Start of PROVIDED MATERIAL

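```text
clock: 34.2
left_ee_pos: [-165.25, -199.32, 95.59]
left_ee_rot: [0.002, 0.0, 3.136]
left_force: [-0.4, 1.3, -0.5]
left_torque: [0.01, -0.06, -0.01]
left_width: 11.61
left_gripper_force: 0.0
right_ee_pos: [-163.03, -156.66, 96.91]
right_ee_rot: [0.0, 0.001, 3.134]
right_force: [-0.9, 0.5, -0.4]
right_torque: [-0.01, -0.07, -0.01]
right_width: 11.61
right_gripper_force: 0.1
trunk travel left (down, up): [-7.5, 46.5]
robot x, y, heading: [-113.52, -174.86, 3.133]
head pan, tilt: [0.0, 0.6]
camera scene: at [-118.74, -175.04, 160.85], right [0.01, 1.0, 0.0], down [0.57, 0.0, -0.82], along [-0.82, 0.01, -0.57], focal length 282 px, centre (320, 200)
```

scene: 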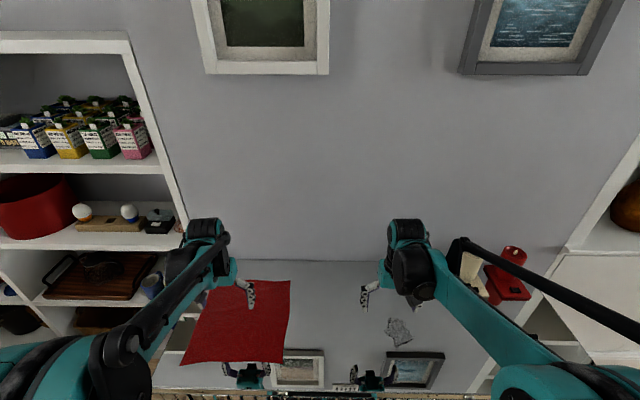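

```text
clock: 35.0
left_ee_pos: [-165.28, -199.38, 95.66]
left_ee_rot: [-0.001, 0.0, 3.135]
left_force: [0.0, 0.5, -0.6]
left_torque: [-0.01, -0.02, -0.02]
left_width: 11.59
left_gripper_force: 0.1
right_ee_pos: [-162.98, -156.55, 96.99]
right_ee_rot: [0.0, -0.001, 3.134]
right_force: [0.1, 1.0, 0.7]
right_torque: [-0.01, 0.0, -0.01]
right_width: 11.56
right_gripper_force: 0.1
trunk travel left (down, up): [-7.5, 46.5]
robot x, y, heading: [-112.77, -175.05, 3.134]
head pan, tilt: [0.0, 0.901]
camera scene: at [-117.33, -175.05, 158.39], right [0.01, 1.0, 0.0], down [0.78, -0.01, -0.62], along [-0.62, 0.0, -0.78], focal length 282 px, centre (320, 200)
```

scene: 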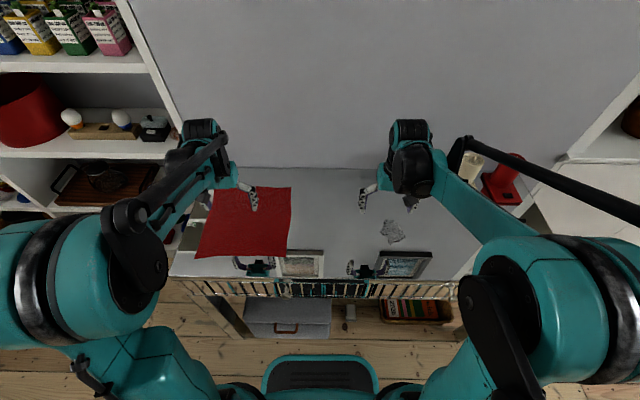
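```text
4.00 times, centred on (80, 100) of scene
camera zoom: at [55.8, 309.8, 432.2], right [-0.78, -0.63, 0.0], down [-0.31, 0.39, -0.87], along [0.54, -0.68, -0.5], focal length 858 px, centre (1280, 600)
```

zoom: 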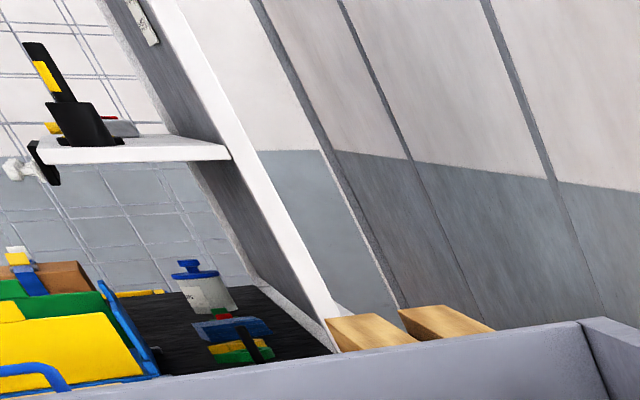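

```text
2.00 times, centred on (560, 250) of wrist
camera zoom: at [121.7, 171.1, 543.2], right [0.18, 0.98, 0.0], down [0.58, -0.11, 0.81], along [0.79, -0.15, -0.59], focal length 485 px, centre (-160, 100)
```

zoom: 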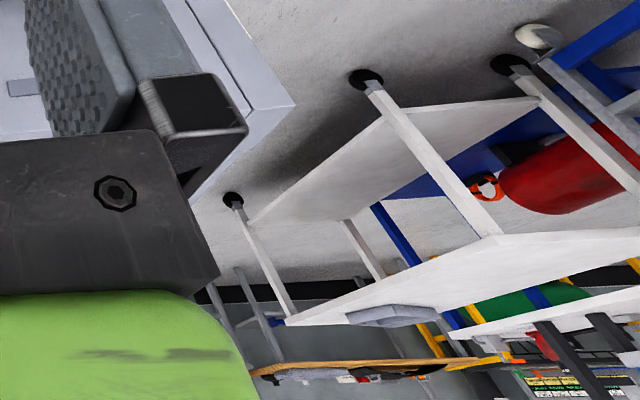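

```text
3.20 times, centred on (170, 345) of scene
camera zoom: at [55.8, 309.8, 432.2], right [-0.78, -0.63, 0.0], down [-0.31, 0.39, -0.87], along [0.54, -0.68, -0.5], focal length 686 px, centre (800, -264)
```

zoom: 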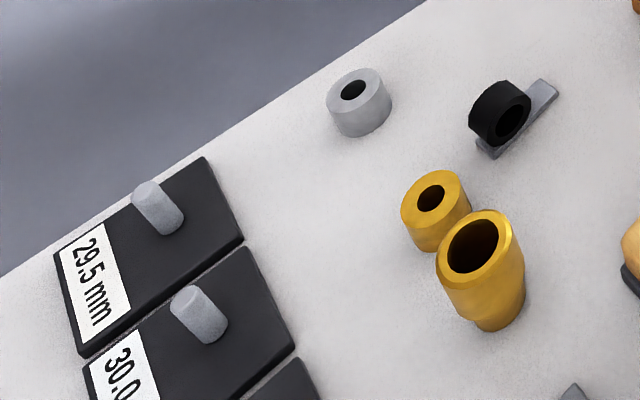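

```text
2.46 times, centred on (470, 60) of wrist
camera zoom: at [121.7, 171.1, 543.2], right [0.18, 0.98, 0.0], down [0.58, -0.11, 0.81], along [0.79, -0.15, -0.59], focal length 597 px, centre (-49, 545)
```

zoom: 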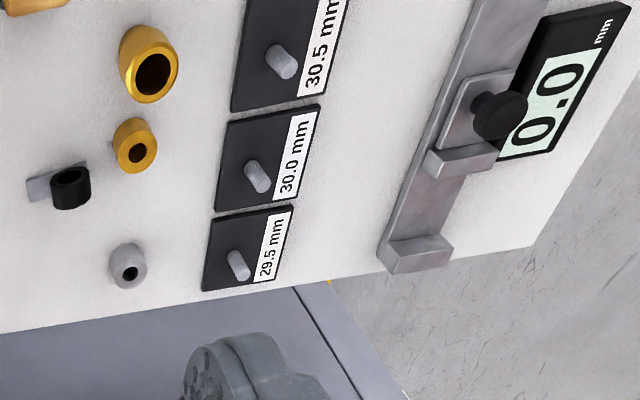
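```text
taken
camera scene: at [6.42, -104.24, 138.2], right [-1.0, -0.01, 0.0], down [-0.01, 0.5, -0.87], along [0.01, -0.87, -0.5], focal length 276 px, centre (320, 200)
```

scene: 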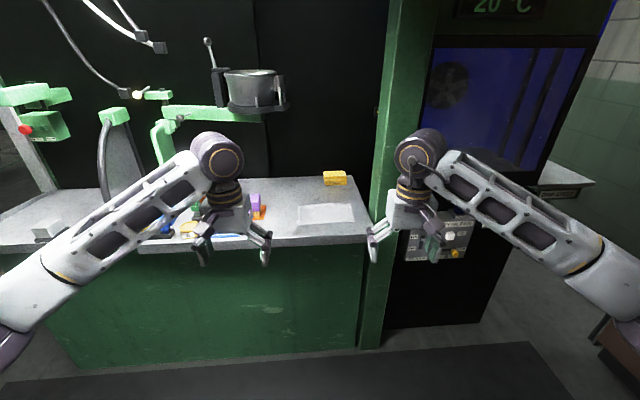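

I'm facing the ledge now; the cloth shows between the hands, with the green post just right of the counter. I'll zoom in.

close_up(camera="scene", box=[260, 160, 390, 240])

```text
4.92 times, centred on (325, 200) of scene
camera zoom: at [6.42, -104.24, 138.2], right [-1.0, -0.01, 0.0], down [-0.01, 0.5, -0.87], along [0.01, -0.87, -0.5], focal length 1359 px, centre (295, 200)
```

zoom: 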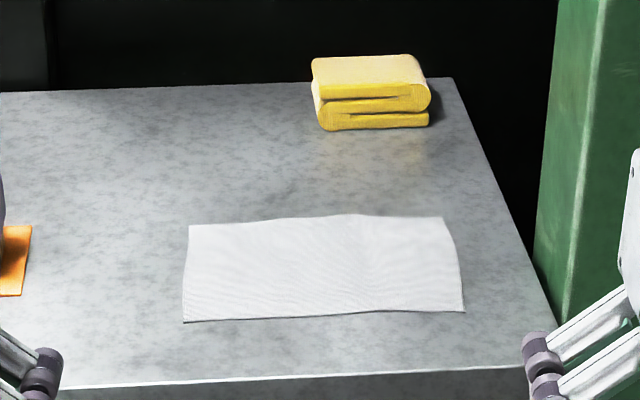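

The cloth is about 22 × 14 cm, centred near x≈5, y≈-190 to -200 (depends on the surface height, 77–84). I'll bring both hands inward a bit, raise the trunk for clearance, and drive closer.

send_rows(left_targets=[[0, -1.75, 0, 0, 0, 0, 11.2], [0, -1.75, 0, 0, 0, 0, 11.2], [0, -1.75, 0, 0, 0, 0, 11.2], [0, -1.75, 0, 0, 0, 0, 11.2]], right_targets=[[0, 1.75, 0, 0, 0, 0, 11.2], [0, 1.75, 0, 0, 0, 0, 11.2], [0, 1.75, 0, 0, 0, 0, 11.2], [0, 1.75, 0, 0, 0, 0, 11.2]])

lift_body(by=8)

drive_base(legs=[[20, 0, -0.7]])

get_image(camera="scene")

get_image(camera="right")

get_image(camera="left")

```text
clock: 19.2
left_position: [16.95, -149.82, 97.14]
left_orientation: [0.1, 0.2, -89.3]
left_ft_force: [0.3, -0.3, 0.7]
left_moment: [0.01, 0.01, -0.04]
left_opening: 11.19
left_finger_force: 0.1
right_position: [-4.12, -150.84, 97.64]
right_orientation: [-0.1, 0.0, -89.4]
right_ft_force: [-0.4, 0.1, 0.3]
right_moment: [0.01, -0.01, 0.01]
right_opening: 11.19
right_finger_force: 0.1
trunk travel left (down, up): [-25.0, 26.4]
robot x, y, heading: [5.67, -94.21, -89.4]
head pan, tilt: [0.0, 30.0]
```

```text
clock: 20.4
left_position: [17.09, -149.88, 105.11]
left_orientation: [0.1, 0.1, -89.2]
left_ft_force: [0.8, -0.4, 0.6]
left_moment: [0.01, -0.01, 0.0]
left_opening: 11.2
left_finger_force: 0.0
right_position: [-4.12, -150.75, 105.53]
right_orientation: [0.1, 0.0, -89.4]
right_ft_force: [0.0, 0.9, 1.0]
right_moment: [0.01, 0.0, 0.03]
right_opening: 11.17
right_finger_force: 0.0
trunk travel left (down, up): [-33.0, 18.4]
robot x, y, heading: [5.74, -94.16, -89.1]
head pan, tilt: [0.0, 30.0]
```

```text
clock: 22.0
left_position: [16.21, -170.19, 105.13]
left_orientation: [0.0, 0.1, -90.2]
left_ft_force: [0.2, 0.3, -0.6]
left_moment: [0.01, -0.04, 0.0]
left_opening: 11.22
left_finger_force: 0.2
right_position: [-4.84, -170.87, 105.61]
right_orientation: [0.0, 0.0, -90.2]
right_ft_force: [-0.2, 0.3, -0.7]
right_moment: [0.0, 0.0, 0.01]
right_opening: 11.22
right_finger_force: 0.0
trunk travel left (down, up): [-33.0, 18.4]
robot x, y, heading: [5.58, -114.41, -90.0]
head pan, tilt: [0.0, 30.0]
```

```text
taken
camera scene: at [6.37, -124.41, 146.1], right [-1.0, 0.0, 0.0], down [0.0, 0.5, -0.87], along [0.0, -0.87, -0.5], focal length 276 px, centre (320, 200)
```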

End of PROVIDED MATERIAL

### [EXERCISE DESCRIPTION]
The pictures should not appear in the copy; every other part of the records above must be returned exactly.

### [EXERCISE RESULT]
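```text
clock: 34.2
left_ee_pos: [-165.25, -199.32, 95.59]
left_ee_rot: [0.002, 0.0, 3.136]
left_force: [-0.4, 1.3, -0.5]
left_torque: [0.01, -0.06, -0.01]
left_width: 11.61
left_gripper_force: 0.0
right_ee_pos: [-163.03, -156.66, 96.91]
right_ee_rot: [0.0, 0.001, 3.134]
right_force: [-0.9, 0.5, -0.4]
right_torque: [-0.01, -0.07, -0.01]
right_width: 11.61
right_gripper_force: 0.1
trunk travel left (down, up): [-7.5, 46.5]
robot x, y, heading: [-113.52, -174.86, 3.133]
head pan, tilt: [0.0, 0.6]
camera scene: at [-118.74, -175.04, 160.85], right [0.01, 1.0, 0.0], down [0.57, 0.0, -0.82], along [-0.82, 0.01, -0.57], focal length 282 px, centre (320, 200)
```

scene: 

```text
clock: 35.0
left_ee_pos: [-165.28, -199.38, 95.66]
left_ee_rot: [-0.001, 0.0, 3.135]
left_force: [0.0, 0.5, -0.6]
left_torque: [-0.01, -0.02, -0.02]
left_width: 11.59
left_gripper_force: 0.1
right_ee_pos: [-162.98, -156.55, 96.99]
right_ee_rot: [0.0, -0.001, 3.134]
right_force: [0.1, 1.0, 0.7]
right_torque: [-0.01, 0.0, -0.01]
right_width: 11.56
right_gripper_force: 0.1
trunk travel left (down, up): [-7.5, 46.5]
robot x, y, heading: [-112.77, -175.05, 3.134]
head pan, tilt: [0.0, 0.901]
camera scene: at [-117.33, -175.05, 158.39], right [0.01, 1.0, 0.0], down [0.78, -0.01, -0.62], along [-0.62, 0.0, -0.78], focal length 282 px, centre (320, 200)
```

scene: 
```text
4.00 times, centred on (80, 100) of scene
camera zoom: at [55.8, 309.8, 432.2], right [-0.78, -0.63, 0.0], down [-0.31, 0.39, -0.87], along [0.54, -0.68, -0.5], focal length 858 px, centre (1280, 600)
```

zoom: 

```text
2.00 times, centred on (560, 250) of wrist
camera zoom: at [121.7, 171.1, 543.2], right [0.18, 0.98, 0.0], down [0.58, -0.11, 0.81], along [0.79, -0.15, -0.59], focal length 485 px, centre (-160, 100)
```

zoom: 

```text
3.20 times, centred on (170, 345) of scene
camera zoom: at [55.8, 309.8, 432.2], right [-0.78, -0.63, 0.0], down [-0.31, 0.39, -0.87], along [0.54, -0.68, -0.5], focal length 686 px, centre (800, -264)
```

zoom: 

```text
2.46 times, centred on (470, 60) of wrist
camera zoom: at [121.7, 171.1, 543.2], right [0.18, 0.98, 0.0], down [0.58, -0.11, 0.81], along [0.79, -0.15, -0.59], focal length 597 px, centre (-49, 545)
```

zoom: 
```text
taken
camera scene: at [6.42, -104.24, 138.2], right [-1.0, -0.01, 0.0], down [-0.01, 0.5, -0.87], along [0.01, -0.87, -0.5], focal length 276 px, centre (320, 200)
```

scene: 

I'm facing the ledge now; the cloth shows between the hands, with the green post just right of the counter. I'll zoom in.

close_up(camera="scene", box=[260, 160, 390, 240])

```text
4.92 times, centred on (325, 200) of scene
camera zoom: at [6.42, -104.24, 138.2], right [-1.0, -0.01, 0.0], down [-0.01, 0.5, -0.87], along [0.01, -0.87, -0.5], focal length 1359 px, centre (295, 200)
```

zoom: 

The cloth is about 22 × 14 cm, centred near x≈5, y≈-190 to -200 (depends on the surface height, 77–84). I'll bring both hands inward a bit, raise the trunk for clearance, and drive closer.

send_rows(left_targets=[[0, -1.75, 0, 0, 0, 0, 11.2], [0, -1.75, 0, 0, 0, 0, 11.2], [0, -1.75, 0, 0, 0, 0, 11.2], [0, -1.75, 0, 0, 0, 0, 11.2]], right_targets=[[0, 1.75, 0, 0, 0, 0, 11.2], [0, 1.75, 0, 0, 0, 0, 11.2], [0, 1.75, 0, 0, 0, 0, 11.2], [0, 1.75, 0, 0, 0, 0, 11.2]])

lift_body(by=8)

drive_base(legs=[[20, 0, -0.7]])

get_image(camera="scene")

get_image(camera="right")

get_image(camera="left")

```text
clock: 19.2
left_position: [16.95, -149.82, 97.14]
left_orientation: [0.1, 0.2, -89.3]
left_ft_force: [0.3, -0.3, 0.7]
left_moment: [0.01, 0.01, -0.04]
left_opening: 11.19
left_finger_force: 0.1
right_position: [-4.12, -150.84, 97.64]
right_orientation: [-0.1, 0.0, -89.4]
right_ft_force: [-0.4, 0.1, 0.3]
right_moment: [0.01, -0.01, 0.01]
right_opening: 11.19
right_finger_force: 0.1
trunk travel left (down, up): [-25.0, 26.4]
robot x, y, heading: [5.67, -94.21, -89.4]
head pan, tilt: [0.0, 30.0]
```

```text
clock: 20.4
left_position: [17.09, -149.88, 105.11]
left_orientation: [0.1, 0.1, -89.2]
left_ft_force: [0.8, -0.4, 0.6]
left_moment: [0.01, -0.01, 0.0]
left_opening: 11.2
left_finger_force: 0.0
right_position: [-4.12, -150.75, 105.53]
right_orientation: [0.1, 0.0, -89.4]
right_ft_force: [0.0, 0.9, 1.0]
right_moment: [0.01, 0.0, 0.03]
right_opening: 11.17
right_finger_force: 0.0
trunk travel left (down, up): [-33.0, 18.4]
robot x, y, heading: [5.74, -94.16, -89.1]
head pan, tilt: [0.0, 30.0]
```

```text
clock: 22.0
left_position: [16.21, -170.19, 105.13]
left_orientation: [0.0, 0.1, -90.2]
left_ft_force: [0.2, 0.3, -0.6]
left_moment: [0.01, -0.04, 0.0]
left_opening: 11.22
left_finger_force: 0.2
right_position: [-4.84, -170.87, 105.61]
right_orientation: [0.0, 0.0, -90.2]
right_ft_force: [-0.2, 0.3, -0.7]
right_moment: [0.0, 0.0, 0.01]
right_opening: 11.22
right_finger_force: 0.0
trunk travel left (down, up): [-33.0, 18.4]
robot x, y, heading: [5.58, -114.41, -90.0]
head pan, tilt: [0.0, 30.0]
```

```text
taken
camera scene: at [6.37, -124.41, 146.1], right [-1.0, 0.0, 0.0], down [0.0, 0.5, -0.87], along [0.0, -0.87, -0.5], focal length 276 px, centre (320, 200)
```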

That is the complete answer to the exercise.